Upper: Started a detective mission trying to figure out what triggers the pain from hell. Kinda figured out that everything I sit on and the way that I sit on them makes matters worse. I guess the upper is that there’s power in knowledge, right?
Downer: Some days I would just wake up, move around for 5 minutes, realize the pain was still there and have a wave of anger wash over me.

Upper: I did not inflict any pain on others. Not that I know of, at least.

Downer: Goodbye yoga! ♫ ♪ Hello binging, my old friend/ I’ve come to eat you up again! ♪
Upper: Inside, a storm was brewin’! I was reading Amanda Palmer’s "Art of Asking", watching Tony Robbins like a maniac and got a creative thirst that no man could satisfy.

Downer: Meditation stopped working. Headspace wasn’t doing it anymore.
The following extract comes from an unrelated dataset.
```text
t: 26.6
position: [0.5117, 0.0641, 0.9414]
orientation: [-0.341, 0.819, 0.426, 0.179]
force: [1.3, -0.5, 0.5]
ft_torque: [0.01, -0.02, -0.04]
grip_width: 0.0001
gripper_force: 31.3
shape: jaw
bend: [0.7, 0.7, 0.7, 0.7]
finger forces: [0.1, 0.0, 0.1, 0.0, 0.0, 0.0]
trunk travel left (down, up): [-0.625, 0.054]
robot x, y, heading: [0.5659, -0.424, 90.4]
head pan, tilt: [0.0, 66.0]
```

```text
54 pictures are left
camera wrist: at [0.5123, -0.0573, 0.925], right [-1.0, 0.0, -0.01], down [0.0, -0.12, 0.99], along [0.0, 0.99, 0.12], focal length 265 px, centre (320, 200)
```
I found myself unable to go through a session smoothly and I couldn’t even listen to the voice.
Upper: Tried Tara Brach’s meditations for a change. Really had a breakthrough with the “emotional forgiveness practice”. It made me realize that I’m holding onto a lot of guilt and that I have trouble forgiving myself most of all. I cried my heart out but it was liberating. I would definitely recommend the experience.

February

On the edge of January, I decided I was in need of some professional help to crawl out of the pitch-dark hole that I’d been inhabiting oh so dearly. This was also gonna be the month of change. My best friend aka my ol’ partner in crime was moving here on the 15th of February and shit was about to get serious. Serious catching-up, serious strolls through Dublin, serious new projects and hopefully life-changing experiences. In the words of Sam Cooke, a change was gonna come.
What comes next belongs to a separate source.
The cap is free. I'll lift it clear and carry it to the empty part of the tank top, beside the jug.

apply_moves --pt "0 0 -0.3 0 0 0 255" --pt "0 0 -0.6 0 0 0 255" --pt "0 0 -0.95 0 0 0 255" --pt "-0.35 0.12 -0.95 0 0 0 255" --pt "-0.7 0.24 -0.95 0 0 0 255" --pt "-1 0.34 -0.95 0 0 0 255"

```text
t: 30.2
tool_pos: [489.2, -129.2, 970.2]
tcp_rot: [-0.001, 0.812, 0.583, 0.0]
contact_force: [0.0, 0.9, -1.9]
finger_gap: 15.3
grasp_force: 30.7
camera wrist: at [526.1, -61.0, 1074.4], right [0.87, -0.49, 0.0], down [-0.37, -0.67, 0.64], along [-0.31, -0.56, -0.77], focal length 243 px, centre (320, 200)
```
Downer: As I said, back pain was still there, so I decided to go to a physiotherapist. Went to one in the past, was disappointed. I mentally prepared myself to have to go through a bunch of them until I would find a good fit.
Upper: A friend recommended Dell.
Downer:He was a man.
Upper: He was a brazilian man.
Downer: Still a man, though.
Upper: A gay brazilian man.
Downer: As I would find out on our last session. Too little, to late!
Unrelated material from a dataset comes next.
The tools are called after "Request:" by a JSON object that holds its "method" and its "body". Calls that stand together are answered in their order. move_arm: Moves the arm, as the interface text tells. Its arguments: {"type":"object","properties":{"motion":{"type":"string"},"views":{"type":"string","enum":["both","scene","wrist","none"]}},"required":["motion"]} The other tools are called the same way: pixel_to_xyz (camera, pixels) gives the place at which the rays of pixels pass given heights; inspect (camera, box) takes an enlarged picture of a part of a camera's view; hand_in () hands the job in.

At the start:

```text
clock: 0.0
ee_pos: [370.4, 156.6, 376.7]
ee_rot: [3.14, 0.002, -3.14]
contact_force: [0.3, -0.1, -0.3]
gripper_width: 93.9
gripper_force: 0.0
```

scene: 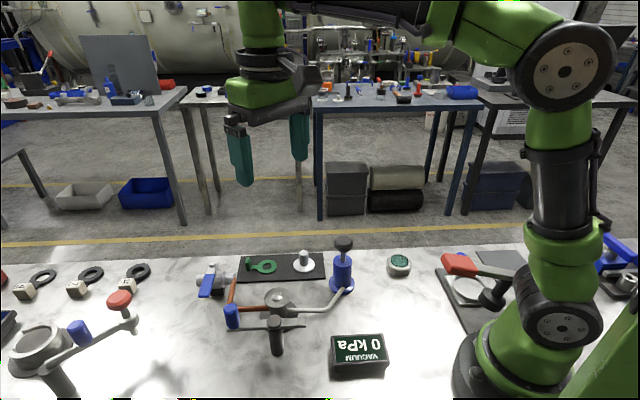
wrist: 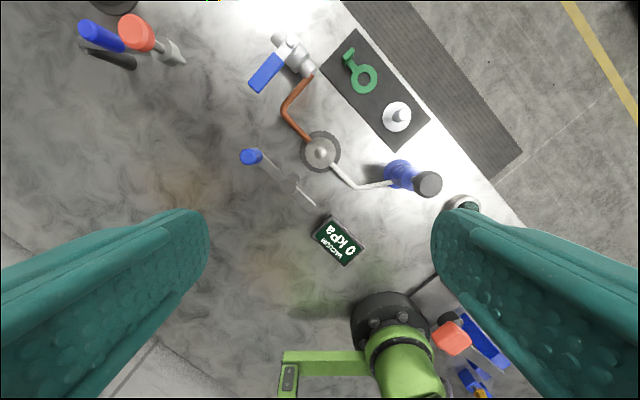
Downer: I had to take my clothes off. (Remember: at the time, I did not know he was gay and had no interest in my lady parts). Since the only other physiotherapist I’ve been to hardly undressed me or touched me (yes, I am complaining) I didn’t know the amount of wolf-skins I needed to shed. When he said: “I’ll leave you to take your clothes off” I had to ask “How many clothes am I taking off, exactly?”. He said “To your underwear”. Now the only question that remained in my mind was “What do I do with the bra? And what’s worse: to leave my bra on, when I should’ve taken it off or to take my bra off, when I didn’t have to?” We all know the answer to that, I assume. So, I left it on and put my head in the hole. Upper: He unhooked my bra with minimal/no awkwardness. Now I know. I am not supposed to wear a bra.
Downer: Parts of the muscle manipulation hurt so much I thought I was seeing the light and waving goodbye to my alive loved ones and hello to my dead loved ones.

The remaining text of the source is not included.